Given exercise: Repeat the material below exactly, with no pictures. Format the lines as a JSON array of strings and drop empty lines.

++++

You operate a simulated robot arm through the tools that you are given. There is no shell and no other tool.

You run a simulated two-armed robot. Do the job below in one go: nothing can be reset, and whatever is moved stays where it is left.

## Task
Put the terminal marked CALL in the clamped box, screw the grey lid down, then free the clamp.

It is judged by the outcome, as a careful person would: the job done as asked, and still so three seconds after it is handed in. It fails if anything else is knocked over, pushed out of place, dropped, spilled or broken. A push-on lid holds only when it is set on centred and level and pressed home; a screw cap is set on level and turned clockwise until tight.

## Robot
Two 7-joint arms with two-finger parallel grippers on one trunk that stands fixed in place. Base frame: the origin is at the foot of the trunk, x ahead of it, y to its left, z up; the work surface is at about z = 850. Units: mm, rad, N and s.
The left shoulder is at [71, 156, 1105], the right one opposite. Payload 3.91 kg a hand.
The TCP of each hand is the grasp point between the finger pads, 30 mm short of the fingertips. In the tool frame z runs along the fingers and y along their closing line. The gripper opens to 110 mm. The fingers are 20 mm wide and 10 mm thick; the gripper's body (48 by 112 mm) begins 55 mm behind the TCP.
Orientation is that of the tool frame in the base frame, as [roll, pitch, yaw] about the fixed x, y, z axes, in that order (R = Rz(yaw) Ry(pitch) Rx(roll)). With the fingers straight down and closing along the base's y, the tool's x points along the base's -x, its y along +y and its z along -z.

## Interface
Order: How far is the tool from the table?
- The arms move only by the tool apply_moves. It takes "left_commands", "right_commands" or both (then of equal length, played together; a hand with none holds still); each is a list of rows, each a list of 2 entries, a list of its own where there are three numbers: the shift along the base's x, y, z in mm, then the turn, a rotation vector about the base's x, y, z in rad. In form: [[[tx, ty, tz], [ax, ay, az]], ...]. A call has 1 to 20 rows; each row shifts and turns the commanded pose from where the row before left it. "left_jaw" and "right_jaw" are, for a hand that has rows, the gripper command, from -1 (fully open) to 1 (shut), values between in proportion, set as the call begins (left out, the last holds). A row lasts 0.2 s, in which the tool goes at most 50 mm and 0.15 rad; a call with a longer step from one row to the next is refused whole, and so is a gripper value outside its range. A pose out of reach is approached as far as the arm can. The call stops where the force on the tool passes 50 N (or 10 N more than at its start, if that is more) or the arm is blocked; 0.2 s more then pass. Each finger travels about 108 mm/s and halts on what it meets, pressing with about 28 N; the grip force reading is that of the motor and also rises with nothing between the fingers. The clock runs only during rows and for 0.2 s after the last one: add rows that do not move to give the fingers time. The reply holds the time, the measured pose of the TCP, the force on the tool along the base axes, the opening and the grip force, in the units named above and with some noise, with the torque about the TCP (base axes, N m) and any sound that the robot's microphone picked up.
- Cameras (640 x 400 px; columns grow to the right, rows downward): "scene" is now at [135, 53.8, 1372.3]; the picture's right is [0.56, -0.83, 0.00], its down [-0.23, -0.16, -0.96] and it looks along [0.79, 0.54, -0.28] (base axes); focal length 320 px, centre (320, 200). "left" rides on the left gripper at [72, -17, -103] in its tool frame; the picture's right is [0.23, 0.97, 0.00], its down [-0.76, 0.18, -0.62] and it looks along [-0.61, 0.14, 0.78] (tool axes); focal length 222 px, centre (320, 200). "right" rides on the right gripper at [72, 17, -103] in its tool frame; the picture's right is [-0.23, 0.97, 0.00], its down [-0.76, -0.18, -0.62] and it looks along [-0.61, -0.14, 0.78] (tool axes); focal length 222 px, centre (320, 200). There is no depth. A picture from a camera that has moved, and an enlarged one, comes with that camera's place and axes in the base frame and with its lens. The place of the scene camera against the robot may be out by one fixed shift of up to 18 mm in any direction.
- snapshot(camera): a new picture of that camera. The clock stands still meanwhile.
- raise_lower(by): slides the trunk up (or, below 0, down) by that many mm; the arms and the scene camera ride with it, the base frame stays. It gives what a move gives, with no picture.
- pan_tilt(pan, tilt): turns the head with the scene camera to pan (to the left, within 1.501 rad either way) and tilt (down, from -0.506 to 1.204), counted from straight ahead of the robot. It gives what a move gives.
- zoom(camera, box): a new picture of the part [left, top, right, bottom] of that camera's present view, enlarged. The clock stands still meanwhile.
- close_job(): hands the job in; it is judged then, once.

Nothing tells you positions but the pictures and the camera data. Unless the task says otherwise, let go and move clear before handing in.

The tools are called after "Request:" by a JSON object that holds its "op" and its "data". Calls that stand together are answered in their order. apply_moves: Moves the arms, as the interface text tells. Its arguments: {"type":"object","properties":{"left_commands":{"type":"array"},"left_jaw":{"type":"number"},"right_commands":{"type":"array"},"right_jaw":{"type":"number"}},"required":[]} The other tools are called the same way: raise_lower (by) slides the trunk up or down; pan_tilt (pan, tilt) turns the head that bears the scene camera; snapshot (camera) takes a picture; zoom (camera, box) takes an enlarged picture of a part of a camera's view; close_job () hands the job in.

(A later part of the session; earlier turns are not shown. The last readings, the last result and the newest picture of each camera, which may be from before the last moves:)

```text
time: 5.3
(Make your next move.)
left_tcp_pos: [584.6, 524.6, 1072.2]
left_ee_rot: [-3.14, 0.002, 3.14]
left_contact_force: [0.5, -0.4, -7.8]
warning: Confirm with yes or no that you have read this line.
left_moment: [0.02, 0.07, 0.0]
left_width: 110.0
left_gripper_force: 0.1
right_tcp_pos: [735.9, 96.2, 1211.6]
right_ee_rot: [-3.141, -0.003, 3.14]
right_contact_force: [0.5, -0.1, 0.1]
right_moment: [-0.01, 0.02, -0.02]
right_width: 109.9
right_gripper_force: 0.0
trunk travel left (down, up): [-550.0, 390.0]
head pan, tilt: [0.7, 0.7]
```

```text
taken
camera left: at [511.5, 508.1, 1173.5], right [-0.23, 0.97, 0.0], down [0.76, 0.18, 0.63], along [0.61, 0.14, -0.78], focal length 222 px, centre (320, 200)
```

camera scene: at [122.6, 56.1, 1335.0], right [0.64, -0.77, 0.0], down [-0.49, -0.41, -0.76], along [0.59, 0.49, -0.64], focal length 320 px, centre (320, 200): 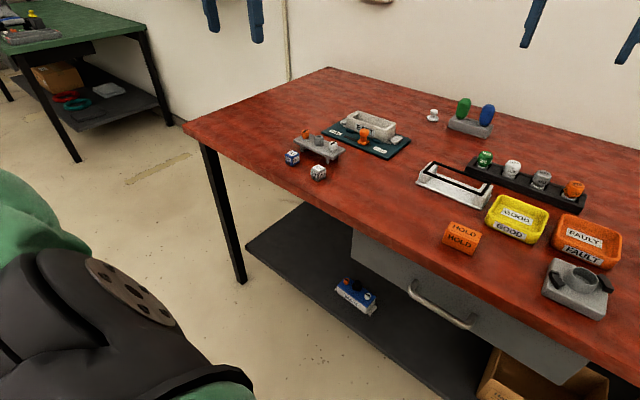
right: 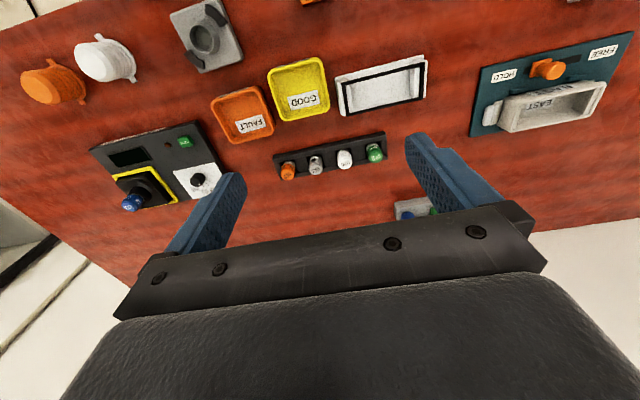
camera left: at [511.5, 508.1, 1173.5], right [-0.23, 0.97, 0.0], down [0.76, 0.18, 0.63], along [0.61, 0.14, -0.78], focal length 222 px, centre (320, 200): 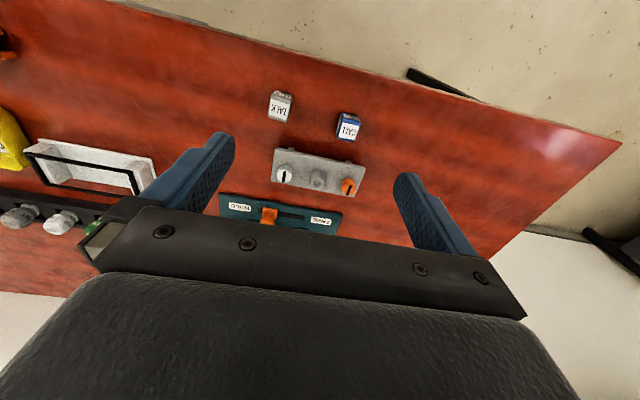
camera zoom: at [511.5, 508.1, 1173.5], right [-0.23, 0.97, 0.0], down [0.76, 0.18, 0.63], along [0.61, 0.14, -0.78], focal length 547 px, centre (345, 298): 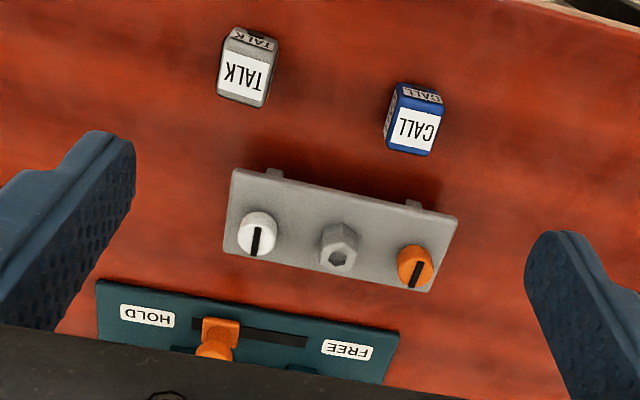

++++

Completed exercise:
[
  "You operate a simulated robot arm through the tools that you are given. There is no shell and no other tool.",
  "You run a simulated two-armed robot. Do the job below in one go: nothing can be reset, and whatever is moved stays where it is left.",
  "## Task",
  "Put the terminal marked CALL in the clamped box, screw the grey lid down, then free the clamp.",
  "It is judged by the outcome, as a careful person would: the job done as asked, and still so three seconds after it is handed in. It fails if anything else is knocked over, pushed out of place, dropped, spilled or broken. A push-on lid holds only when it is set on centred and level and pressed home; a screw cap is set on level and turned clockwise until tight.",
  "## Robot",
  "Two 7-joint arms with two-finger parallel grippers on one trunk that stands fixed in place. Base frame: the origin is at the foot of the trunk, x ahead of it, y to its left, z up; the work surface is at about z = 850. Units: mm, rad, N and s.",
  "The left shoulder is at [71, 156, 1105], the right one opposite. Payload 3.91 kg a hand.",
  "The TCP of each hand is the grasp point between the finger pads, 30 mm short of the fingertips. In the tool frame z runs along the fingers and y along their closing line. The gripper opens to 110 mm. The fingers are 20 mm wide and 10 mm thick; the gripper's body (48 by 112 mm) begins 55 mm behind the TCP.",
  "Orientation is that of the tool frame in the base frame, as [roll, pitch, yaw] about the fixed x, y, z axes, in that order (R = Rz(yaw) Ry(pitch) Rx(roll)). With the fingers straight down and closing along the base's y, the tool's x points along the base's -x, its y along +y and its z along -z.",
  "## Interface",
  "Order: How far is the tool from the table?",
  "- The arms move only by the tool apply_moves. It takes \"left_commands\", \"right_commands\" or both (then of equal length, played together; a hand with none holds still); each is a list of rows, each a list of 2 entries, a list of its own where there are three numbers: the shift along the base's x, y, z in mm, then the turn, a rotation vector about the base's x, y, z in rad. In form: [[[tx, ty, tz], [ax, ay, az]], ...]. A call has 1 to 20 rows; each row shifts and turns the commanded pose from where the row before left it. \"left_jaw\" and \"right_jaw\" are, for a hand that has rows, the gripper command, from -1 (fully open) to 1 (shut), values between in proportion, set as the call begins (left out, the last holds). A row lasts 0.2 s, in which the tool goes at most 50 mm and 0.15 rad; a call with a longer step from one row to the next is refused whole, and so is a gripper value outside its range. A pose out of reach is approached as far as the arm can. The call stops where the force on the tool passes 50 N (or 10 N more than at its start, if that is more) or the arm is blocked; 0.2 s more then pass. Each finger travels about 108 mm/s and halts on what it meets, pressing with about 28 N; the grip force reading is that of the motor and also rises with nothing between the fingers. The clock runs only during rows and for 0.2 s after the last one: add rows that do not move to give the fingers time. The reply holds the time, the measured pose of the TCP, the force on the tool along the base axes, the opening and the grip force, in the units named above and with some noise, with the torque about the TCP (base axes, N m) and any sound that the robot's microphone picked up.",
  "- Cameras (640 x 400 px; columns grow to the right, rows downward): \"scene\" is now at [135, 53.8, 1372.3]; the picture's right is [0.56, -0.83, 0.00], its down [-0.23, -0.16, -0.96] and it looks along [0.79, 0.54, -0.28] (base axes); focal length 320 px, centre (320, 200). \"left\" rides on the left gripper at [72, -17, -103] in its tool frame; the picture's right is [0.23, 0.97, 0.00], its down [-0.76, 0.18, -0.62] and it looks along [-0.61, 0.14, 0.78] (tool axes); focal length 222 px, centre (320, 200). \"right\" rides on the right gripper at [72, 17, -103] in its tool frame; the picture's right is [-0.23, 0.97, 0.00], its down [-0.76, -0.18, -0.62] and it looks along [-0.61, -0.14, 0.78] (tool axes); focal length 222 px, centre (320, 200). There is no depth. A picture from a camera that has moved, and an enlarged one, comes with that camera's place and axes in the base frame and with its lens. The place of the scene camera against the robot may be out by one fixed shift of up to 18 mm in any direction.",
  "- snapshot(camera): a new picture of that camera. The clock stands still meanwhile.",
  "- raise_lower(by): slides the trunk up (or, below 0, down) by that many mm; the arms and the scene camera ride with it, the base frame stays. It gives what a move gives, with no picture.",
  "- pan_tilt(pan, tilt): turns the head with the scene camera to pan (to the left, within 1.501 rad either way) and tilt (down, from -0.506 to 1.204), counted from straight ahead of the robot. It gives what a move gives.",
  "- zoom(camera, box): a new picture of the part [left, top, right, bottom] of that camera's present view, enlarged. The clock stands still meanwhile.",
  "- close_job(): hands the job in; it is judged then, once.",
  "Nothing tells you positions but the pictures and the camera data. Unless the task says otherwise, let go and move clear before handing in.",
  "The tools are called after \"Request:\" by a JSON object that holds its \"op\" and its \"data\". Calls that stand together are answered in their order. apply_moves: Moves the arms, as the interface text tells. Its arguments: {\"type\":\"object\",\"properties\":{\"left_commands\":{\"type\":\"array\"},\"left_jaw\":{\"type\":\"number\"},\"right_commands\":{\"type\":\"array\"},\"right_jaw\":{\"type\":\"number\"}},\"required\":[]} The other tools are called the same way: raise_lower (by) slides the trunk up or down; pan_tilt (pan, tilt) turns the head that bears the scene camera; snapshot (camera) takes a picture; zoom (camera, box) takes an enlarged picture of a part of a camera's view; close_job () hands the job in.",
  "(A later part of the session; earlier turns are not shown. The last readings, the last result and the newest picture of each camera, which may be from before the last moves:)",
  "```text",
  "time: 5.3",
  "(Make your next move.)",
  "left_tcp_pos: [584.6, 524.6, 1072.2]",
  "left_ee_rot: [-3.14, 0.002, 3.14]",
  "left_contact_force: [0.5, -0.4, -7.8]",
  "warning: Confirm with yes or no that you have read this line.",
  "left_moment: [0.02, 0.07, 0.0]",
  "left_width: 110.0",
  "left_gripper_force: 0.1",
  "right_tcp_pos: [735.9, 96.2, 1211.6]",
  "right_ee_rot: [-3.141, -0.003, 3.14]",
  "right_contact_force: [0.5, -0.1, 0.1]",
  "right_moment: [-0.01, 0.02, -0.02]",
  "right_width: 109.9",
  "right_gripper_force: 0.0",
  "trunk travel left (down, up): [-550.0, 390.0]",
  "head pan, tilt: [0.7, 0.7]",
  "```",
  "```text",
  "taken",
  "camera left: at [511.5, 508.1, 1173.5], right [-0.23, 0.97, 0.0], down [0.76, 0.18, 0.63], along [0.61, 0.14, -0.78], focal length 222 px, centre (320, 200)",
  "```",
  "camera scene: at [122.6, 56.1, 1335.0], right [0.64, -0.77, 0.0], down [-0.49, -0.41, -0.76], along [0.59, 0.49, -0.64], focal length 320 px, centre (320, 200): ",
  "right: ",
  "camera left: at [511.5, 508.1, 1173.5], right [-0.23, 0.97, 0.0], down [0.76, 0.18, 0.63], along [0.61, 0.14, -0.78], focal length 222 px, centre (320, 200): ",
  "camera zoom: at [511.5, 508.1, 1173.5], right [-0.23, 0.97, 0.0], down [0.76, 0.18, 0.63], along [0.61, 0.14, -0.78], focal length 547 px, centre (345, 298): "
]